Tue, Sep. 30th, 2003

(no subject)

Tue, Sep. 30th, 2003 07:55 pm
oyceter: teruterubouzu default icon (Default)
Either I need to stop listening to certain CDs over and over and over at work, or I really need to a) get and b) teach myself Premiere. Because really, isn't Me First and the Gimme Gimme's version of It's Raining on Prom Night just call out for a Buffy Prom centered vid?

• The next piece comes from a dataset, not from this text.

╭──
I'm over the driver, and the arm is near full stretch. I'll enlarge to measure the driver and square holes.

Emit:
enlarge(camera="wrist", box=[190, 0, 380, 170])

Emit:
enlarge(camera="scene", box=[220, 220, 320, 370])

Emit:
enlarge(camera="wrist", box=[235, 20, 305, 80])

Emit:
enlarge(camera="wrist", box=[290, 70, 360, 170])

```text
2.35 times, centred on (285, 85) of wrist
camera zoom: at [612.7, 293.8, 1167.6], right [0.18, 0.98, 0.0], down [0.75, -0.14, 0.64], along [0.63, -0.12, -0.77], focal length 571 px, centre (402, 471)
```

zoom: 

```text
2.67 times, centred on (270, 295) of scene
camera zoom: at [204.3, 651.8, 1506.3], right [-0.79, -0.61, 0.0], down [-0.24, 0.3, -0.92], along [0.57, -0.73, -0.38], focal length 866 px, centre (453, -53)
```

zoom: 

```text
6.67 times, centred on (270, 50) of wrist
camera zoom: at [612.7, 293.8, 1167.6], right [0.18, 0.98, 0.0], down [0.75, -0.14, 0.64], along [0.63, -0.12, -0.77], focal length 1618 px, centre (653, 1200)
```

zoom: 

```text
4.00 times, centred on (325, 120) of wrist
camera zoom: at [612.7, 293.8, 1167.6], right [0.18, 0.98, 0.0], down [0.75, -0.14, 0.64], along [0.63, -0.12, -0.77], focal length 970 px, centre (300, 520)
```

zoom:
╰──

More thoughts on Otherland, no spoilers: One minor thing I really liked about Otherland was how the cast of characters was multiracial -- Renie and !Xabbu from Africa, Martine from France, people from Asia, Australia, etc. Too often when I read scifi (which, granted, isn't that often at all), it seems as though people just assume that America has conquered space. I remember mentioning something like this to one of my friends, how I liked the Ender series because they had worlds colonized by the Portuguese and the Chinese and the Japanese and Norweigians and why most scifi books didn't seem that multicultural... she said something back like how it was much more realistic to have American colonies everywhere in space because the country was so advanced technologically and whatnot. Rather got my gander up. But anyhow, I liked how Otherland didn't assume that the future would be comprised of one culture and one race. This is also why I like Octavia E. Butler too.

I also liked how much the book was intelligently informed by Tokien, something I probably never would have noticed (or thought about, since it would be hard to not notice Orlando repeatedly referring to LotR) if not for [livejournal.com profile] selenak's comments on the Memory, Sorrow, Thorn trilogy. I never even noticed until the end of the book how there were nine companions "chosen." Was trying to match people up with the Fellowship, but never quite got it straight... I also liked the influence of fairy tales and children's stories and myths, something Williams really got to play with thanks to the structure of his world.

More on Gaffney -- finished the book, which immediately got fuzzy ten pages after the last time I wrote! Well, not fuzzy per se, but definitely a lot less angsty and dark and disturbing than it was. Read reviews on Laurie Likes Books, and I think a lot of people had a problem with the hero, which is fully understandable. I personally loved the beginning because it didn't feel like a romance at all and had interesting ways of using sex scenes. But the writing was good, and I probably will be picking up more Gaffney in the future. I also found out apparently she's known for writing joy! Trust me to find the one exception... I did that with Laura Kinsale too, with the Prince of Midnight, which I also loved because it had an angsty and tortured heroine and a hero that acted much more like a typical heroine. Plus, it actually thought about love at first sight and what love was and why people loved each other. So I read her other books because I thought she did the tortured heroine bit, and turns out she normally does the hugely tortured hero! Tortured heroes are fine, but they don't really hit any of my kinks like tortured heroines, because really, how often is the hero not tortured and broody and/or sexually promiscuous? Besides, I sympathize a lot more with a tortured heroine rather than a heroine taking care of her tortured hero.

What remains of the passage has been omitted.